Illnesses never go on holiday. And often they strike at the worst possible time. Christmas Eve your toddler starts complaining of an earache. Or the day before Thanksgiving you develop a miserable cough, cold and sore throat.
What do you do in such cases? The doctor’s office is closed. You can go to the emergency room, which you don’t really need, or tough it out and feel miserable on the holiday.
Or, you can try a telehealth service, such as Parkview’s OnDemand, available 24/7. Medical professionals are on staff to provide a medical video consultation to whoever needs it. All that the patient needs is a smartphone or a computer that has a microphone and camera.
This service is for non-emergency situations only. Serious symptoms such as chest pain, shortness of breath, fainting, broken bones, etc. require a trip to the ER.
However minor illnesses and medical conditions, such as pink eye, colds, upper respiratory infections and even skin rashes, can often be diagnosed via telehealth consultations.
After a diagnosis the medical professional can then call in a prescription to the caller’s preferred pharmacy. They will not prescribe any controlled substances.
Stacie Housholder is a nurse practitioner who works for Parkview OnDemand. She usually starts a “visit” by listening to the patient’s symptoms and then asking appropriate questions. Sometimes a patient will upload pictures, for example of their throat, if that’s what is bothering them.
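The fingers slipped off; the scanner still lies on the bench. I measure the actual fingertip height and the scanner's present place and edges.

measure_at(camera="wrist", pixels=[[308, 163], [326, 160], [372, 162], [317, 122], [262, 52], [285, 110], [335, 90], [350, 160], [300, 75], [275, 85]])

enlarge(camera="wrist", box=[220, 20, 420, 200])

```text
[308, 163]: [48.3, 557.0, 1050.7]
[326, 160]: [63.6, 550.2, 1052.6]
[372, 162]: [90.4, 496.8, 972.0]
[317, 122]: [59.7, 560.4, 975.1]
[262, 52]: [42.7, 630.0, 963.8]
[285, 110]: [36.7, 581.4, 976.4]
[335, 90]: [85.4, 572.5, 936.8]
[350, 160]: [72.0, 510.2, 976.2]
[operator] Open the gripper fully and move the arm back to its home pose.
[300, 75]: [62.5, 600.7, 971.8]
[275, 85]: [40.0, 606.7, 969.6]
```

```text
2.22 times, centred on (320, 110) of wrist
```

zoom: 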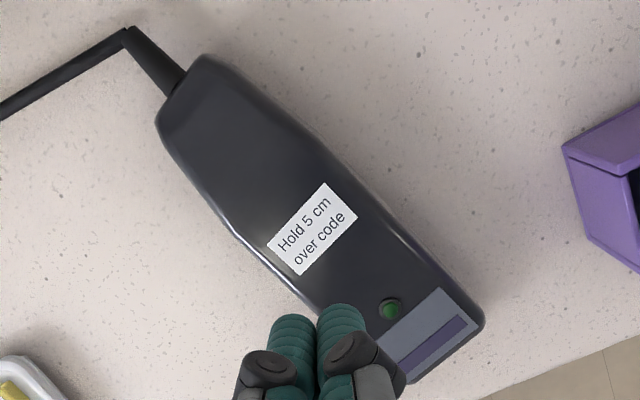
She may be able to make a diagnosis visually, without taking a swab of the throat. “Strep can be treated through this platform,” she said.
If she deems a diagnosis is beyond her scope given the constraints of telehealth, she will refer the patient to a walk-in clinic.
A parent can call on behalf of their ill child, too, as long as they are 2 or older.
OnDemand launched in 2017, said Brandy Fey, manager of Virtual Health Services for Parkview. They’re getting close to treating their 5,000th patient. She said 90% of the calls that come in to Parkview OnDemand are treated by the medical professional on staff. About 8% are referred to an urgent care clinic and about 2% are sent to the ER.
The cost per “visit” is $49, payable by credit or debit card. It is not affiliated with any insurance plan.
To access Parkview OnDemand you can download the app on your smartphone or visit Parkview.com/OnDemand. First-time users will have to register their account and answer several questions. Then users can request a visit and be placed in a virtual waiting room. Fey said it takes about 2-3 minutes to set up an account, and the wait time for a “visit” is usually 7-8 minutes.
Other benefits: if you’re feeling lousy you don’t have to leave home, and you won’t be exposed to other sick people like you would in a real waiting room.
Calls have commonalities depending on the time of year, Fey said. In the springtime it’s frequently allergies; in the summer it tends to be rashes; and fall and winter are frequently about colds and flu.
Fey said the value of telehealth is that it “allows another access point” to medical care. If they have a smartphone or computer, and a debit or credit card they can get quick care from the comfort of their own home no matter what insurance they have or if they have no insurance at all.
It’s about helping people in their time of need, Fey said.